● The task
Return each line containing "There".

(begin)

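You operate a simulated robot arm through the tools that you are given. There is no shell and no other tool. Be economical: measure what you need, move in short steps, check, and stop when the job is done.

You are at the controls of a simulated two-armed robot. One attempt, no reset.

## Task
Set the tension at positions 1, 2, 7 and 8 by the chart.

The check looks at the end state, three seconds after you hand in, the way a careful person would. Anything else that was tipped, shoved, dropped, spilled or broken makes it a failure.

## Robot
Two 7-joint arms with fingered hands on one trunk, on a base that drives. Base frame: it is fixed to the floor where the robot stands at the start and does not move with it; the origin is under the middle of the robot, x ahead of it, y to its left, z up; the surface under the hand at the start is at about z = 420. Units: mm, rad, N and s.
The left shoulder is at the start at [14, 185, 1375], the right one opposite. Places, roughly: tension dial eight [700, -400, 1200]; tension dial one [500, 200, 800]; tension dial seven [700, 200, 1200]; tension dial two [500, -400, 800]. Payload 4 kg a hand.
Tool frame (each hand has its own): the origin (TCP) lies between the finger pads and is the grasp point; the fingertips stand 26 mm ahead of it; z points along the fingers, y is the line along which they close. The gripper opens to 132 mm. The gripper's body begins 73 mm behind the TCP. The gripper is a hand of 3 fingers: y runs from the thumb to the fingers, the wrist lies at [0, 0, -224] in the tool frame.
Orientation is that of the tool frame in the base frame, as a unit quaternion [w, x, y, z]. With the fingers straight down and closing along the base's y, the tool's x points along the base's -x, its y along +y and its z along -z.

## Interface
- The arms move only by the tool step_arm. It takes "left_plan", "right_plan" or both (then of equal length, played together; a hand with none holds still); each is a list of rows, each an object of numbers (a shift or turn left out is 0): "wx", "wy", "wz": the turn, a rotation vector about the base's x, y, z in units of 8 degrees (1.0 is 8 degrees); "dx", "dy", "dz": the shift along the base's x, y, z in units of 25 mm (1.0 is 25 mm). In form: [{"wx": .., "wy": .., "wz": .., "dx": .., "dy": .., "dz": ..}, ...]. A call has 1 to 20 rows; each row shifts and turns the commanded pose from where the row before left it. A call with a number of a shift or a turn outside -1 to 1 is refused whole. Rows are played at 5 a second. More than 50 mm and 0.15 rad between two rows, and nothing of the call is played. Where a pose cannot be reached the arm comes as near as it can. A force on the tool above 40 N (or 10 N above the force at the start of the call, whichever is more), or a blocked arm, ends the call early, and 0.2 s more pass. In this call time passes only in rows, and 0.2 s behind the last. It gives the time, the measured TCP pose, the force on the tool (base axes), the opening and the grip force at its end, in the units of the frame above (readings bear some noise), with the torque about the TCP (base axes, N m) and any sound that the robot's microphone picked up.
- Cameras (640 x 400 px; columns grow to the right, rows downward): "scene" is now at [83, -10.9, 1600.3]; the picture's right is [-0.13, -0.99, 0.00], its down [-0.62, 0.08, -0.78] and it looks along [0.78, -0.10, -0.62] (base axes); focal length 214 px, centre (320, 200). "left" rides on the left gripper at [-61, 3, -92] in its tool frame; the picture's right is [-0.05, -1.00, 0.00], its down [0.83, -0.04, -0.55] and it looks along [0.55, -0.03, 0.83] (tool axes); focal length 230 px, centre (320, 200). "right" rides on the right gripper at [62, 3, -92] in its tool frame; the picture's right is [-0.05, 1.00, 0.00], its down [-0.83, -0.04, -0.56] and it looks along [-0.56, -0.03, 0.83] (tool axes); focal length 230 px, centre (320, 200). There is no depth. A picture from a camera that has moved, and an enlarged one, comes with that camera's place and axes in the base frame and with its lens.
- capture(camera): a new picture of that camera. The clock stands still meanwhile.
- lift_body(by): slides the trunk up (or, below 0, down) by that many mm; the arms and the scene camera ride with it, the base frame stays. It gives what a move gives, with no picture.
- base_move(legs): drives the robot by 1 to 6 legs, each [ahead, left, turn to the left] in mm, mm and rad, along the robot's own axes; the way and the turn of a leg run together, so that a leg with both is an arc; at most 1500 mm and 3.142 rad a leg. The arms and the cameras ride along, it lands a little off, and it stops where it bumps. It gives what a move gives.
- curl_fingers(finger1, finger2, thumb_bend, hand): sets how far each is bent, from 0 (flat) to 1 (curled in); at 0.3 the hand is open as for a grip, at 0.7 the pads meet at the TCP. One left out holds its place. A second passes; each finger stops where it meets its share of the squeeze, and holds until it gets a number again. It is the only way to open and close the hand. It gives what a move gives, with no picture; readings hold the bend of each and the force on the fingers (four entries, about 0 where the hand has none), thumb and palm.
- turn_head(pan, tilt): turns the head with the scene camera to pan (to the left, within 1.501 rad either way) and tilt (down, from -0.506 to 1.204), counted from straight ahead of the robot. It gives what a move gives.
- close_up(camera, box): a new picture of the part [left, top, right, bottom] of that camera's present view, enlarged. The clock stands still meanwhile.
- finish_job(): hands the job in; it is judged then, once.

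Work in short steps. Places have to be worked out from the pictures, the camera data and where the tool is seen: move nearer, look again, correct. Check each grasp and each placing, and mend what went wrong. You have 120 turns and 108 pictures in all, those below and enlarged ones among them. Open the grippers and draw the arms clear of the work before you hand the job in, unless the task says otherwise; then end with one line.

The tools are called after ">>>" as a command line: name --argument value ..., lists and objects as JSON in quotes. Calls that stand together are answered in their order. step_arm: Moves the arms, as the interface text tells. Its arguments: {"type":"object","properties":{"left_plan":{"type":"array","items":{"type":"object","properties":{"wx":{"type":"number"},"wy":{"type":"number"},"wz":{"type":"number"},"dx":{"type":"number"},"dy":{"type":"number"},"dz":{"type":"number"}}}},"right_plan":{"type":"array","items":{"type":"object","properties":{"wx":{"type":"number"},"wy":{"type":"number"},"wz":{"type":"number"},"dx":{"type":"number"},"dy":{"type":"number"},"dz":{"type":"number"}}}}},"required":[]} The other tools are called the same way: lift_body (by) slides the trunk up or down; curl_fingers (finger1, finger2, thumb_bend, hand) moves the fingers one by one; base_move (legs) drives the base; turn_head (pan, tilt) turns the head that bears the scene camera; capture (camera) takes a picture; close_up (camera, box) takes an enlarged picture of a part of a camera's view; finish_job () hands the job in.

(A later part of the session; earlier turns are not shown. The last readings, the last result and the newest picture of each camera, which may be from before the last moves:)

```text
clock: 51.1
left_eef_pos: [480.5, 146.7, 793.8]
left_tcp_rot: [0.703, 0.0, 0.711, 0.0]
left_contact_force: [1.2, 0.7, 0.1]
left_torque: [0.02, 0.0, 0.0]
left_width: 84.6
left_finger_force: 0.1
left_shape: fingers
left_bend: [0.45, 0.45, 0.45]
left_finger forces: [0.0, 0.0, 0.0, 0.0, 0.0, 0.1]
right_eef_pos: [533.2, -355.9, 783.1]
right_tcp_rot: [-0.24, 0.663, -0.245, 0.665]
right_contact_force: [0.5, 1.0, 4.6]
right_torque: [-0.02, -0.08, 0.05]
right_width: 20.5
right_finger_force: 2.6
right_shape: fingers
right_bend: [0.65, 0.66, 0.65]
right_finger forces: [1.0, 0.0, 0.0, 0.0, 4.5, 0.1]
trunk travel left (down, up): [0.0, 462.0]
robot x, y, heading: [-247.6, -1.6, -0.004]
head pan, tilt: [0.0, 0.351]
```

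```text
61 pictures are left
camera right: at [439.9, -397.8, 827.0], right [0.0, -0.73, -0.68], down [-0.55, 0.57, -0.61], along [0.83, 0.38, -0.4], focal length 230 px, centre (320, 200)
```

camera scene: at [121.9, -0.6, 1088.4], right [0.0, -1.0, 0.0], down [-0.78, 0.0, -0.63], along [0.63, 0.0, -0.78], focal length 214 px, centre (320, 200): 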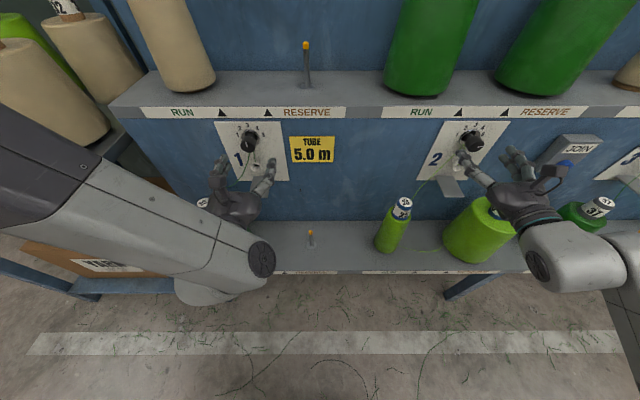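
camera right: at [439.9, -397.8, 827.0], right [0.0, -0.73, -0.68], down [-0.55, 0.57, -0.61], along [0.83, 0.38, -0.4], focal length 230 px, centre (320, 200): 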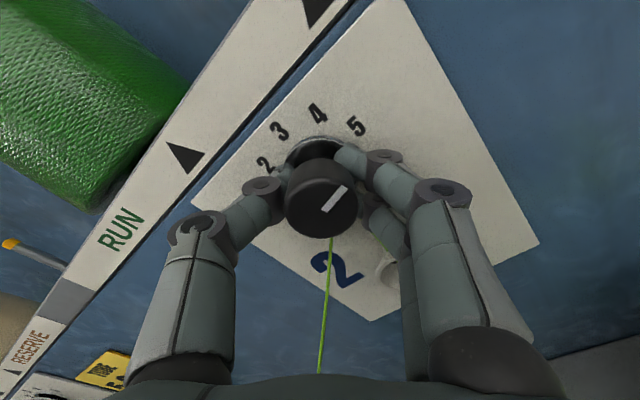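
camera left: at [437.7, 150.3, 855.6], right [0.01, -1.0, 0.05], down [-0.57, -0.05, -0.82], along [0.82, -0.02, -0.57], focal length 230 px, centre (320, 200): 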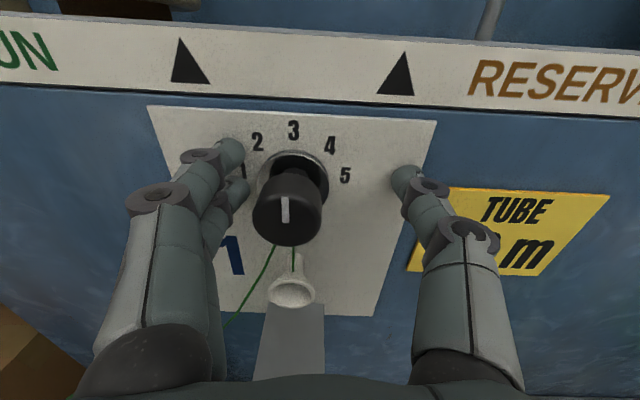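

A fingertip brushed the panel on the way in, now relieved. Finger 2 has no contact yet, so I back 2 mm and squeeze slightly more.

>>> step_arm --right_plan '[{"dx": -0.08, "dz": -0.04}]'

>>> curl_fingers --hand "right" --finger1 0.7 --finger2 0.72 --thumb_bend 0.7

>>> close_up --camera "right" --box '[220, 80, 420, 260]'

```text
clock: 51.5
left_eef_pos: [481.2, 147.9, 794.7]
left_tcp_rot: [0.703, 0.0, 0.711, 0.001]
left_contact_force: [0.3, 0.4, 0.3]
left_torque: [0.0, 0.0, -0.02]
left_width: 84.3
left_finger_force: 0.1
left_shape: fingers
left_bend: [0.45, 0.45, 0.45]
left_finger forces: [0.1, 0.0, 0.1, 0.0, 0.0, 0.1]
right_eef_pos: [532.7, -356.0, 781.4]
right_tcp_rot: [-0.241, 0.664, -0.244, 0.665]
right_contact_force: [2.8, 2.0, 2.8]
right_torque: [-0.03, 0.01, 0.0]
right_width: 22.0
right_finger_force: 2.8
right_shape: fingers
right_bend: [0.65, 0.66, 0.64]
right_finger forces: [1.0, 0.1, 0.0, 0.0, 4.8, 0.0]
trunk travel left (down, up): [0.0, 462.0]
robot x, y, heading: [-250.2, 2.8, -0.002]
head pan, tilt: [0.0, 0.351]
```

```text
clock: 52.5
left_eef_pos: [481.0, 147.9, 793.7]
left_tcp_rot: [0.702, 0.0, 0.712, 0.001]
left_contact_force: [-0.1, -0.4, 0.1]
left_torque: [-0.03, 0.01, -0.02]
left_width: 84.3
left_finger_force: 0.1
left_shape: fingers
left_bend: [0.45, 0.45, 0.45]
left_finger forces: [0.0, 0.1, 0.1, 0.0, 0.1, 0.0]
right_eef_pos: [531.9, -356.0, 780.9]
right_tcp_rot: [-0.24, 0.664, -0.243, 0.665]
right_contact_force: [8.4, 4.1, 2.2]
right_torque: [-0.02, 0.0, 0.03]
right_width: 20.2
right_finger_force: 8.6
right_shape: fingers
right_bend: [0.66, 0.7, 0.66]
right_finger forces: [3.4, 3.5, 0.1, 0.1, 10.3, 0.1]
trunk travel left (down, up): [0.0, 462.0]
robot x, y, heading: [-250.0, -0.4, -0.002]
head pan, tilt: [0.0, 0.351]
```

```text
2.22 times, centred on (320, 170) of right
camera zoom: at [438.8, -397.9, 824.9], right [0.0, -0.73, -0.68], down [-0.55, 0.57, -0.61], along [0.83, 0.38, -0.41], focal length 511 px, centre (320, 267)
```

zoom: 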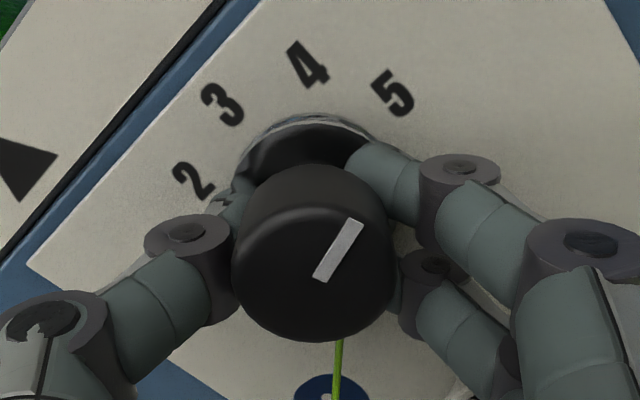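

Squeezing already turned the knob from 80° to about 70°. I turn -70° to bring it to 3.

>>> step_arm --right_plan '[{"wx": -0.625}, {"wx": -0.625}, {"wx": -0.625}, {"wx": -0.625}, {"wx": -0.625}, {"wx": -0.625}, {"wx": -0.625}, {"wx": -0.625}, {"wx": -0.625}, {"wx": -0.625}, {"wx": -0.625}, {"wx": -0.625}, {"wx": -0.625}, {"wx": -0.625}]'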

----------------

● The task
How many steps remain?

(end)

● The answer
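You operate a simulated robot arm through the tools that you are given. There is no shell and no other tool. Be economical: measure what you need, move in short steps, check, and stop when the job is done.
- Cameras (640 x 400 px; columns grow to the right, rows downward): "scene" is now at [83, -10.9, 1600.3]; the picture's right is [-0.13, -0.99, 0.00], its down [-0.62, 0.08, -0.78] and it looks along [0.78, -0.10, -0.62] (base axes); focal length 214 px, centre (320, 200). "left" rides on the left gripper at [-61, 3, -92] in its tool frame; the picture's right is [-0.05, -1.00, 0.00], its down [0.83, -0.04, -0.55] and it looks along [0.55, -0.03, 0.83] (tool axes); focal length 230 px, centre (320, 200). "right" rides on the right gripper at [62, 3, -92] in its tool frame; the picture's right is [-0.05, 1.00, 0.00], its down [-0.83, -0.04, -0.56] and it looks along [-0.56, -0.03, 0.83] (tool axes); focal length 230 px, centre (320, 200). There is no depth. A picture from a camera that has moved, and an enlarged one, comes with that camera's place and axes in the base frame and with its lens.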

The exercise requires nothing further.